▸ Extract provided:
▼
I am not sure, but I thought Pola made the AHM line of freight cars and locos that were contemporaries of the original Atlas line. they announced a lot, but All I ever saw were a reefer, boxcar, gondola, and bobber caboose. the two common locos were the FM Cliner and an industrial switcher. AHM also had the IHB 0-80 and couple of 4-4-0s i the line, and an IC 4-6-0
I looked at the video and it reminded me, AHM also imported that 40' Flatcar, not Atlas. The AHM box and Reefer were based on older 40 ft prototypes and were lower than the Atlas models. They were pretty close to the size of the current Atlas X29 (1923 ARA).
prrjim posted:I am not sure, but I thought Pola made the AHM line of freight cars and locos that were contemporaries of the original Atlas line. they announced a lot, but All I ever saw were a reefer, boxcar, gondola, and bobber caboose. the two common locos were the FM Cliner and an industrial switcher. AHM also had the IHB 0-80 and couple of 4-4-0s i the line, and an IC 4-6-0
Here's an intriguing tidbit. AHM announced a tank car, but, as far as I know, none was ever issued. However, I have an AHM box in great condition which is printed for the tank car! There is a reefer in the box, but the box is definitely printed with the tank car data.
To the best of my knowledge, this is the extent of Atlas/Roco O:
And this was pretty much AHM's contributuion:
As I also recall, Bev-Bel offered the Roco O cars (after Atlas dropped the line) either painted or as undecorated kits.
Rusty
I have a Gon marked Pola Maxi and it is definitely AHM. I think Pola Maxi did most if not all the AHM O scale in the 70s and Roco in Austria supplied Atlas.
I believe that some of Lionel's first "Standard O" cars from the mid-80's were made using Pola molds.
Pola also made European prototypes in O scale. I have several of those. And Lionel started using the Pola US prototype molds in the late 70's. I worked at Lionel in 77-78 and saw them.
Can't recount all of the ins and outs, but Atlas was one thing and Pola another. Both had excellent detail (Lionel did use Euro tooling from one of them). I have both on my layout. Great models, but the Polas must be re-trucked. Their trucks were so-so and their couplers were hopeless. Atlas had detailed, excellent and clever plastic trucks and very usable O-gauge couplers (snip off the vertical uncoupling rod). I have used Atlas plastic trucks on a Pola car.
Some or all of this Atlas and Pola body/frame tooling is or may be wandering around in use today. Trainman, for example.
No. Trainman was a copy of the old Atlas/ Roco cars and is not using the old tooling.
You can't use a plastic mold in a die cast machine! The train frames are die cast and not plastic.
Well, I learned something new at least this week.
▲
▸ Stored data:
▼
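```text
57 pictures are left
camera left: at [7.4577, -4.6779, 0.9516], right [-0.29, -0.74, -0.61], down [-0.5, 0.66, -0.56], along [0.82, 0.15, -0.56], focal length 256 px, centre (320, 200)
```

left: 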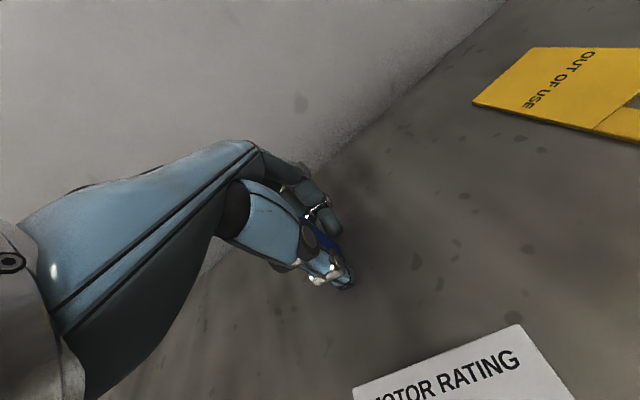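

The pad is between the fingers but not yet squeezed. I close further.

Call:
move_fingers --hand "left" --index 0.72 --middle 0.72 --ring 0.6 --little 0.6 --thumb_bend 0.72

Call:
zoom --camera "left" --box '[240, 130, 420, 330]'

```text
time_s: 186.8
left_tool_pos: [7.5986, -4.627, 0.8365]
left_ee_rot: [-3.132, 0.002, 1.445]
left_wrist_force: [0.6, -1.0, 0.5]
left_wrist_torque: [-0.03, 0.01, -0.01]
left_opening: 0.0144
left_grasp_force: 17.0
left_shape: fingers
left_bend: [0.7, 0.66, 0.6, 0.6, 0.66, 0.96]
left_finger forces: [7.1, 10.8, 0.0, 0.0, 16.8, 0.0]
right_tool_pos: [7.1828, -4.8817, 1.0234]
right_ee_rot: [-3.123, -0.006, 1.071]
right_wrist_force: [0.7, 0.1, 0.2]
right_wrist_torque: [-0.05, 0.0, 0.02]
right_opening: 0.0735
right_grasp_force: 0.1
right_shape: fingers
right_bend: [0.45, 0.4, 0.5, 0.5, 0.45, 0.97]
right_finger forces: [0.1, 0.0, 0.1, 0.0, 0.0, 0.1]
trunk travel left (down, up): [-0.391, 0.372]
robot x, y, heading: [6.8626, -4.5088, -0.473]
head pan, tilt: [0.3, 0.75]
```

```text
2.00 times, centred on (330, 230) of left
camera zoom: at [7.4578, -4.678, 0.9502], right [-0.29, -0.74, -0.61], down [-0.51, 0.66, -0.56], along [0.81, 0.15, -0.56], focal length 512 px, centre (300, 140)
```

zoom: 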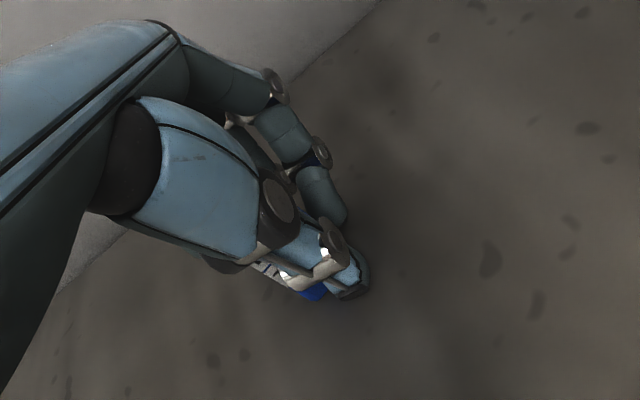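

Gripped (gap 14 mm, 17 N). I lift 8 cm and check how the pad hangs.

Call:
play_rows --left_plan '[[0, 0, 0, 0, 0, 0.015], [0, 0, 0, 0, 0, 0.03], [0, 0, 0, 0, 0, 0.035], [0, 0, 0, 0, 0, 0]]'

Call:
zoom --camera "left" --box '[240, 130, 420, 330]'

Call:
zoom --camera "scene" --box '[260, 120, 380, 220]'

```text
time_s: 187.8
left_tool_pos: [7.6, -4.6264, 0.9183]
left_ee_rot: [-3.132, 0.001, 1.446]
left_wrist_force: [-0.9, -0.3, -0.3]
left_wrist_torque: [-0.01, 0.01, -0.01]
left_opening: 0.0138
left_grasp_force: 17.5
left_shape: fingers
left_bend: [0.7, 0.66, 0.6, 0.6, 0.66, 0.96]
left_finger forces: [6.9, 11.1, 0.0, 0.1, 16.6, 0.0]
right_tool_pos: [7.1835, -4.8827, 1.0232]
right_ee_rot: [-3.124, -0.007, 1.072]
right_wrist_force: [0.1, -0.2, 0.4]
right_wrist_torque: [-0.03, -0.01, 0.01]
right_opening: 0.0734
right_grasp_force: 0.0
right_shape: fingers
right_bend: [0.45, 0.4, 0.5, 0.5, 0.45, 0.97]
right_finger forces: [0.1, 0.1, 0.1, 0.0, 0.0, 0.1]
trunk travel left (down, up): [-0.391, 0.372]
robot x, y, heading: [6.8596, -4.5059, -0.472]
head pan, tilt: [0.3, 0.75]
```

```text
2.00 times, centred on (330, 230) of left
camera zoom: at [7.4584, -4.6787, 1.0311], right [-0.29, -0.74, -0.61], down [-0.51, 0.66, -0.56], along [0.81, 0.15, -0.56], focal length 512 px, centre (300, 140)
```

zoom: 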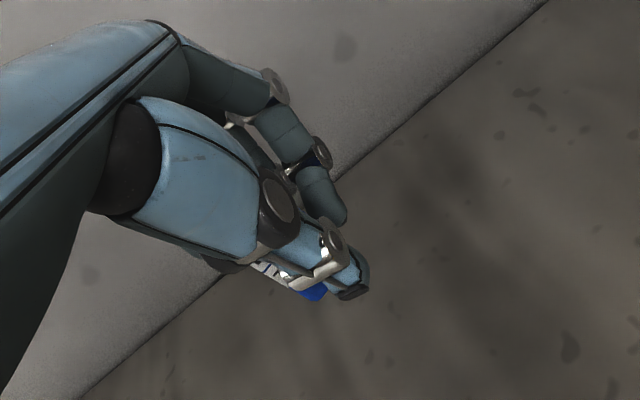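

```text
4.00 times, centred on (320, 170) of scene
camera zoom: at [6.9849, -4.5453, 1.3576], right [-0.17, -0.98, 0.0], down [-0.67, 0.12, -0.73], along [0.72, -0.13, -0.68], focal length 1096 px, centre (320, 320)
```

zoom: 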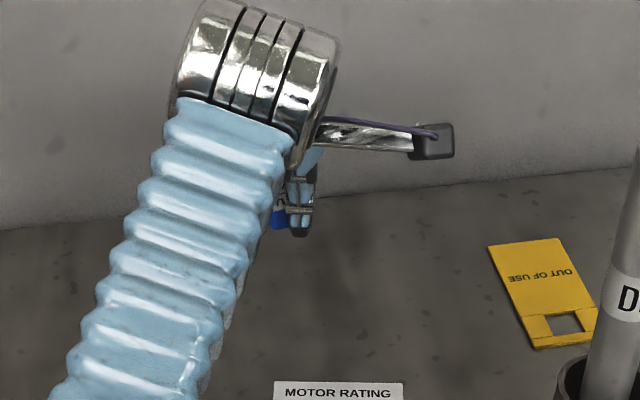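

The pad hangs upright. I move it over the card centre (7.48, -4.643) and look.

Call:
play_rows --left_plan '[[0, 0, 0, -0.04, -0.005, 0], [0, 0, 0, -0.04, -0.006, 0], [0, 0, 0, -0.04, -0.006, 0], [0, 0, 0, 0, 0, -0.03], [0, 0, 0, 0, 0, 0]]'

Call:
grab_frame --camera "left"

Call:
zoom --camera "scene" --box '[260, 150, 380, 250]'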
▲
▼
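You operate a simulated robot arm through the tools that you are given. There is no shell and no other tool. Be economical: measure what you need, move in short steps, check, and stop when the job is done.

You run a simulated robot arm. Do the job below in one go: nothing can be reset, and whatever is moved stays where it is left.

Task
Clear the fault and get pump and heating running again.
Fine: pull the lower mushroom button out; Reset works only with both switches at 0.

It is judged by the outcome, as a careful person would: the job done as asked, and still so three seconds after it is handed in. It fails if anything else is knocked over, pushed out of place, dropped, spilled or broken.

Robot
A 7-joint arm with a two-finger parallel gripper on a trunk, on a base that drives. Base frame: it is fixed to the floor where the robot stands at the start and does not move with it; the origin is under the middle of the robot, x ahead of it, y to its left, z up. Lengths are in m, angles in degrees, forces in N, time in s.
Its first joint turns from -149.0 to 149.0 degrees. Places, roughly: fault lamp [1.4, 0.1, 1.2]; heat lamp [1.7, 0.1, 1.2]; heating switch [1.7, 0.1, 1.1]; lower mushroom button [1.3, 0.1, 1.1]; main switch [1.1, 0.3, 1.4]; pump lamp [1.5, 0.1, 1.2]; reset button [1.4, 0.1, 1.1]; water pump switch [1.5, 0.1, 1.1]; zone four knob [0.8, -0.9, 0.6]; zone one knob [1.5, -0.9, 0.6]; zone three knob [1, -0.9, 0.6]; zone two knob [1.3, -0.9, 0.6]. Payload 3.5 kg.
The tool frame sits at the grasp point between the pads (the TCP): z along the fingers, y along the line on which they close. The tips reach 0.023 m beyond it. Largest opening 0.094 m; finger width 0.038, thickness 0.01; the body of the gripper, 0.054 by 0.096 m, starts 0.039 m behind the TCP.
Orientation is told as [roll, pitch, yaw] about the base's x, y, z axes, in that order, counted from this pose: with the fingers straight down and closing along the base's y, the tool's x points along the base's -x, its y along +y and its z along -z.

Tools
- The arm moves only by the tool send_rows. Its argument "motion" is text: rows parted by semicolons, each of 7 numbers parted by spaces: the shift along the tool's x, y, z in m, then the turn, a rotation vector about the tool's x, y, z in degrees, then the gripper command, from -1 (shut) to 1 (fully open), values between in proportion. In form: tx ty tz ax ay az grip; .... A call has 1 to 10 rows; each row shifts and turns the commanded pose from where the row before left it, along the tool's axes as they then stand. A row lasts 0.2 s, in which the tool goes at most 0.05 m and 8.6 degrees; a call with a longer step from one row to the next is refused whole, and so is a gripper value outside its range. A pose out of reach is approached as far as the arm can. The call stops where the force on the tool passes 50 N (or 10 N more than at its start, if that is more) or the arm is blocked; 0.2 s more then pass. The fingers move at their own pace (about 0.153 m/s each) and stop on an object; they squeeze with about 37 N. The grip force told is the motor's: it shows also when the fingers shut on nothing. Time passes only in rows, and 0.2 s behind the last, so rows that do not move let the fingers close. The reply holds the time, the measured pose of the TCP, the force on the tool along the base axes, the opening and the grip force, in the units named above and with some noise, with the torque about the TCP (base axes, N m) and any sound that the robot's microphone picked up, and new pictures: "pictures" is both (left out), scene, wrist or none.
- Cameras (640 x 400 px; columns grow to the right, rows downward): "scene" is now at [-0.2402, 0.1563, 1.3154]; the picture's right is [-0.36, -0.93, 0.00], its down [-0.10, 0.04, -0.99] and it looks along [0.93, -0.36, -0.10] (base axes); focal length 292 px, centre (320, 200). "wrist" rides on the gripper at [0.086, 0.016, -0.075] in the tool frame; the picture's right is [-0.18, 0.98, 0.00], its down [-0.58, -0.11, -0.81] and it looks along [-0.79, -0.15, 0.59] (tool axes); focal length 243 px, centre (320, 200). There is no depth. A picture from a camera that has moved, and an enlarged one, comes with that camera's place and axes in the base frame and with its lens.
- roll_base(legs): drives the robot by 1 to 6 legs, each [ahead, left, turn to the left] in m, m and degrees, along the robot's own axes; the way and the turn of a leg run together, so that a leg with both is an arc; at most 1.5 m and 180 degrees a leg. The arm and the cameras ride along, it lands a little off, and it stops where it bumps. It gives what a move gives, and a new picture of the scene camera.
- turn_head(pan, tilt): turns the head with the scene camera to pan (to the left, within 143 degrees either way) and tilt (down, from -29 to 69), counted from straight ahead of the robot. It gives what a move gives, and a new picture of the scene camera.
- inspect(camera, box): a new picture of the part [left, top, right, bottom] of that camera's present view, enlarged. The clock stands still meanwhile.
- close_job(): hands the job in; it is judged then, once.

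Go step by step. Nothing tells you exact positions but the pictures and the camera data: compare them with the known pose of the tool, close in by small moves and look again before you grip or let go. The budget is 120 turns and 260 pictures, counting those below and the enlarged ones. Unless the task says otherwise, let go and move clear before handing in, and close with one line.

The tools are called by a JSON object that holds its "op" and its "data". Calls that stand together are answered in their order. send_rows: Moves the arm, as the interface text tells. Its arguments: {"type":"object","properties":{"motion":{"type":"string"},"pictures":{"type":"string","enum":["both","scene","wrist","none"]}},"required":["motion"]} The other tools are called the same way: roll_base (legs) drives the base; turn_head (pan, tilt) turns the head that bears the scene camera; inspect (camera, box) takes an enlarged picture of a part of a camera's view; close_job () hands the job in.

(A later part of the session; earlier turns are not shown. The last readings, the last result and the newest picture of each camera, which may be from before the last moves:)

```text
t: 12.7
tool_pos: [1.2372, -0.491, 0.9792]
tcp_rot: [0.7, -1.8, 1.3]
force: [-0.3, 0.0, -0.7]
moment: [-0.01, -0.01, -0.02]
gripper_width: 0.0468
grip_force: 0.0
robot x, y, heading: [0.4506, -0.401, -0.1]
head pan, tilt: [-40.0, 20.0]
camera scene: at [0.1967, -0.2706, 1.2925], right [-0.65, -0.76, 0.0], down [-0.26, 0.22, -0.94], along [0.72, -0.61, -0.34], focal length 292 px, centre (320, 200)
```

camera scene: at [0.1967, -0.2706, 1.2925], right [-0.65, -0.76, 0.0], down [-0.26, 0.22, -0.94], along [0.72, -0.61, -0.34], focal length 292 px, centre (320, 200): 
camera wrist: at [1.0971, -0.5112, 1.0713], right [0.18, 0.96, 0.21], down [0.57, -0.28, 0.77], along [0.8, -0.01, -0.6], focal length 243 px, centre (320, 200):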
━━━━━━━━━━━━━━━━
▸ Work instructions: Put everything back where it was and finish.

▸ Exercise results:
▲
▸ Work instructions:
1. Please copy out the portion of the extract provided from "Pola also made" to "a Pola car." without changes.
2. Keep the extract provided going from its last sentence.

▸ Exercise results:
1.
Pola also made European prototypes in O scale. I have several of those. And Lionel started using the Pola US prototype molds in the late 70's. I worked at Lionel in 77-78 and saw them.
Can't recount all of the ins and outs, but Atlas was one thing and Pola another. Both had excellent detail (Lionel did use Euro tooling from one of them). I have both on my layout. Great models, but the Polas must be re-trucked. Their trucks were so-so and their couplers were hopeless. Atlas had detailed, excellent and clever plastic trucks and very usable O-gauge couplers (snip off the vertical uncoupling rod). I have used Atlas plastic trucks on a Pola car.

2.
I knew about the Atlas relationship with Roco (Austria), because the two companies partnership not only in O scale in the 1970s, but in N and HO as well.
But I never knew about Pola’s O scale American cars, despite the fact that I own an AHM Western & Atlantic bobber caboose. (The AHM box indicated the model was made in Germany, but not the manufacturer.) I knew of American prototypes produced in Germany, but not that Pola made them.
However, those who assumed Atlas used old Pola tooling are incorrect.
For instance, if you look closely at the castings of the Atlas/Roco bobber caboose and the AHM/Pola one, you’ll see they are very different. The Atlas version has a shorter roof, larger lantern markers, flatter relief of the simulated wood siding, separate roofwalks, a completely different cupola and other varied smaller details. That’s because it was made in Austria independently of the Pola version in Germany.
The same is likely true of all Pola and Roco cars designed from American prototypes.
Look closely at MTH’s more recent bobber cabooses and you’ll notice that it, too, is notably different than both the Pola and Roco versions. It appears closer in design to the Roco version, but it clearly was made from all new tooling in Asia.
The photos below shows the Atlas/Roco, AHM/Pola and MTH models in order from top to bottom.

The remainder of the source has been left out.